L’histoire des relations commerciales cubaines pourrait bien être racontée à partir des voitures qui roulent dans ses rues. Outre les fameux almendrones, d’origine nord-américaine et de fabrication antérieure à 1959, les voitures produites dans l’ex-Union Soviétique deviennent un héritage, un patrimoine et un moyen de transport irremplaçable au pays.
L’incorporation cubaine au désormais défunt Conseil d’Assistance Economique Mutuelle (CAME) en 1972 a favorisé les relations et les accords avec les États membres du modèle socialiste et a permis au pays d’accéder à des technologies à bas prix, entre autres marchandises. C’est ainsi que les principaux véhicules qui circulent dans ses rues sont arrivés sur l’île jusqu’à aujourd’hui.
En fait, ce sont précisément les voitures soviétiques épiques – telles que Lada, Moskvich, Volga et Zil – qui offrent aux visiteurs étrangers la célèbre sensation de voyager dans le temps et faire un saut dans le passé. Cependant, des années après la chute du mur de Berlin en 1989, Cuba a cessé de recevoir des voitures et des pièces détachées, les cubains ont donc dû trouver un moyen pour faire fonctionner leurs « voitures russes », comme disent les cubains qui ont même ainsi nommé l’un des leurs clubs spécialisés.
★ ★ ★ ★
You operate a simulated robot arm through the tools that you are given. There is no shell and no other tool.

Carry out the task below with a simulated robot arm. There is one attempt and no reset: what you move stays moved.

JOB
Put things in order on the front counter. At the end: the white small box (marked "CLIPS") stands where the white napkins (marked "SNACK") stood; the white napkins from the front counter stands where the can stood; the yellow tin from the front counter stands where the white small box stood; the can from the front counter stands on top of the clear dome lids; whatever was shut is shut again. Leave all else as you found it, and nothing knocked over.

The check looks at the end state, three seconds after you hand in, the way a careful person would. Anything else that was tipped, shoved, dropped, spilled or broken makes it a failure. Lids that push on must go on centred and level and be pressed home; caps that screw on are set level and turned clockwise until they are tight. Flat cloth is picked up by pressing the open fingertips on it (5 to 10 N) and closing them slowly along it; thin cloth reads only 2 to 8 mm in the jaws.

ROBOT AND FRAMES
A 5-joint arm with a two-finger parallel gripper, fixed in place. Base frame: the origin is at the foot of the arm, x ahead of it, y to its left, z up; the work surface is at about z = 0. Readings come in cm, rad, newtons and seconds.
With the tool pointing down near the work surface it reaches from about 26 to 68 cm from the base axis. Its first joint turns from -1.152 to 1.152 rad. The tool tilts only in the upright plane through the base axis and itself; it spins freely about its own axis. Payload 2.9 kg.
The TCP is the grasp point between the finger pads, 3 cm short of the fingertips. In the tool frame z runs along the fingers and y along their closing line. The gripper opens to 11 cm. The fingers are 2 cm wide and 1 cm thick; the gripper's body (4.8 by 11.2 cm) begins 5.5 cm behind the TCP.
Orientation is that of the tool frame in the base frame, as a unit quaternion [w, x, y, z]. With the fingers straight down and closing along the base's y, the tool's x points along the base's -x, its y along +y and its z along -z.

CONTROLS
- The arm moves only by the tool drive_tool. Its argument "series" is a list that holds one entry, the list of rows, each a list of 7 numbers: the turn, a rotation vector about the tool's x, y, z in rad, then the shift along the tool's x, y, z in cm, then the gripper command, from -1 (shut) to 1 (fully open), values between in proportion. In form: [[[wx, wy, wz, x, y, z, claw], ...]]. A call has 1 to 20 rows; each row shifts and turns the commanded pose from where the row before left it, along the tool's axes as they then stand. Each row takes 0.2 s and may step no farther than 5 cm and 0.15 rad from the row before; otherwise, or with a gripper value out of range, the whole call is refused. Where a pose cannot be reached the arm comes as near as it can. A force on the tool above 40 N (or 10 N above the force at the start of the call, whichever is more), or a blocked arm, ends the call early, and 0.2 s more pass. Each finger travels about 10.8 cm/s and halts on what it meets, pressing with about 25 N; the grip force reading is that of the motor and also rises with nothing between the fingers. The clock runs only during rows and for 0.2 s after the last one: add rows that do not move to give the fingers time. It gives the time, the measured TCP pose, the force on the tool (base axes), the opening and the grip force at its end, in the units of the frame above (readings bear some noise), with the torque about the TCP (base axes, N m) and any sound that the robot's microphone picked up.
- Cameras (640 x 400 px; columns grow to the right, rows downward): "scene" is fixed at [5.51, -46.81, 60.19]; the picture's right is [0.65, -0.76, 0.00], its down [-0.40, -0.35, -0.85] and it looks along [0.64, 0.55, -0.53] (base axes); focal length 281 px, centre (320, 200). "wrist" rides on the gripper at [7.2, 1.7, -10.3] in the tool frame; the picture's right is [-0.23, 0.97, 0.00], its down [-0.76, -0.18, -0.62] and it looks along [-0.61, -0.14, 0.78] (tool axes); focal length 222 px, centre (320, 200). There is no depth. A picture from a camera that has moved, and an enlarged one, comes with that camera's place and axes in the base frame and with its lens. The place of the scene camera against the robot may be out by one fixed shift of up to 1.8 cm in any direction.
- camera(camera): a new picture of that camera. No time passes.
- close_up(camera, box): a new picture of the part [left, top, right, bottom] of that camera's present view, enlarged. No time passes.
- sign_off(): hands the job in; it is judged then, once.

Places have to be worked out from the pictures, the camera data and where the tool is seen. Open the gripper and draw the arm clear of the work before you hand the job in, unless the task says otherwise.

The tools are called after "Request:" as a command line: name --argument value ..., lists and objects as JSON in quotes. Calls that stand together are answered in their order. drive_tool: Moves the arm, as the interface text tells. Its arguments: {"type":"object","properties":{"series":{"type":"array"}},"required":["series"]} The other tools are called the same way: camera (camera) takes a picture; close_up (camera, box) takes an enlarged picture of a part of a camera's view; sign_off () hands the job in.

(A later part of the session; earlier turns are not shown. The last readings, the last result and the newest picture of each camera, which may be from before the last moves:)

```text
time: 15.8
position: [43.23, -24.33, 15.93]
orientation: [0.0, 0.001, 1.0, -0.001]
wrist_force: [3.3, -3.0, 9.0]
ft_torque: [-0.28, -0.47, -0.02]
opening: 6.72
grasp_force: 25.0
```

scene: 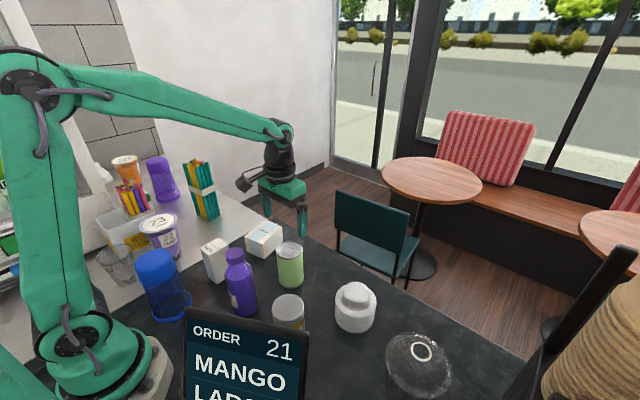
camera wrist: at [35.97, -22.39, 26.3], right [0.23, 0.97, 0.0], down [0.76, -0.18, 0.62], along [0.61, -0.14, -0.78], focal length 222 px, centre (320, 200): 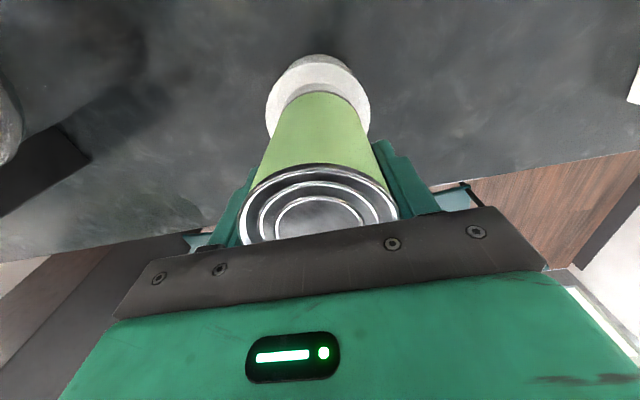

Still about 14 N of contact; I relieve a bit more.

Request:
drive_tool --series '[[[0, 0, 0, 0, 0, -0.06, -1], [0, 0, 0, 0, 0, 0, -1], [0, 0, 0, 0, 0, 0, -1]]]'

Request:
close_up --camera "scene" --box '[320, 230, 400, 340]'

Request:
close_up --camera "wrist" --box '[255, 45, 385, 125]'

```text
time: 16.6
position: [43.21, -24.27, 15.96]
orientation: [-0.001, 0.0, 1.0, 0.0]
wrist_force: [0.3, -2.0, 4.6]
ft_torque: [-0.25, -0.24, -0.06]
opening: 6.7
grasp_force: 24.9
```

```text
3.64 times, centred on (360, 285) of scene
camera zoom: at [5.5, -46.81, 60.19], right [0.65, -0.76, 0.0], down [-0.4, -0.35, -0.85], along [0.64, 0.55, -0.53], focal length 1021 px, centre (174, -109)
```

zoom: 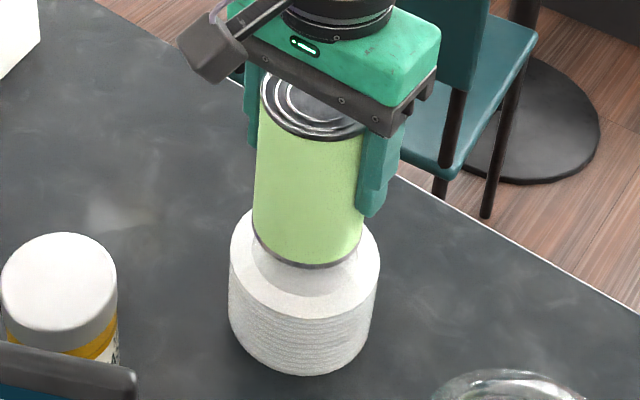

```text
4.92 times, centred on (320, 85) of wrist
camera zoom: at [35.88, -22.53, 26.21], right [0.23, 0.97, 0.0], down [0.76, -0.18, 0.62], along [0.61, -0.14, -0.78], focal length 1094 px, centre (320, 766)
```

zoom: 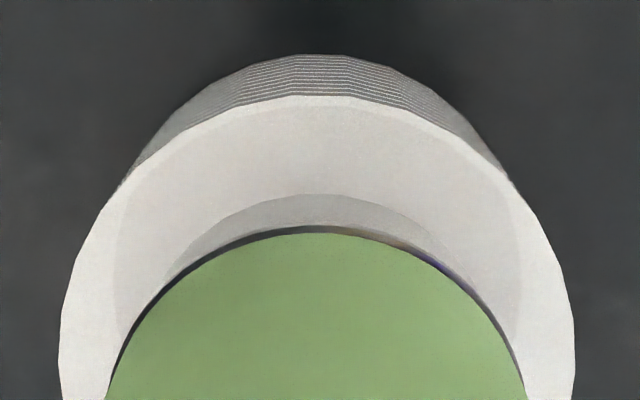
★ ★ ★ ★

« Nous disons toujours que tant qu’il y a une bonne pince et un morceau de fil dans le porte-bagages, tout problème est résolu », a déclaré l’ingénieur Geovany Garayburu à Sputnik.
A cette époque, les tôliers – mécaniciens qui travaillent avec des tôles – fabriquaient des portes, des couvercles et des ailes en tôles d’acier; les tourneurs ont créé certaines pièces du moteur et les mécaniciens ont réparé les systèmes hydrauliques, effectué des transformations et des ajustements mineurs dans les systèmes de freinage et le changement de boîte de vitesses.
Pendant environ deux décennies, la flexibilité des politiques migratoires et la décision de la Russie de ne pas exiger de visa des citoyens cubains, ont rendu possible la création d’une filière pour le commerce privé des pièces; ainsi que l’ouverture de magasins d’État à Cuba et l’application d’une loi qui favorise les modifications et adaptations mécaniques.
Quelles voitures soviétiques sont les plus populaires à Cuba?
Moskvich: passion, coopération et désir
Garayburu possède lui-même un Moskvich depuis 34 ans: «dans les années 80, ce modèle a été donné aux ouvriers les plus remarquables du pays. C’est ainsi qu’il est arrivé à notre famille le 6 octobre 1987. J’ai encore dans ma mémoire la joie de la nouvelle, l’odeur de la nouvelle voiture et la curiosité de connaître chaque détail », avoue-t-il.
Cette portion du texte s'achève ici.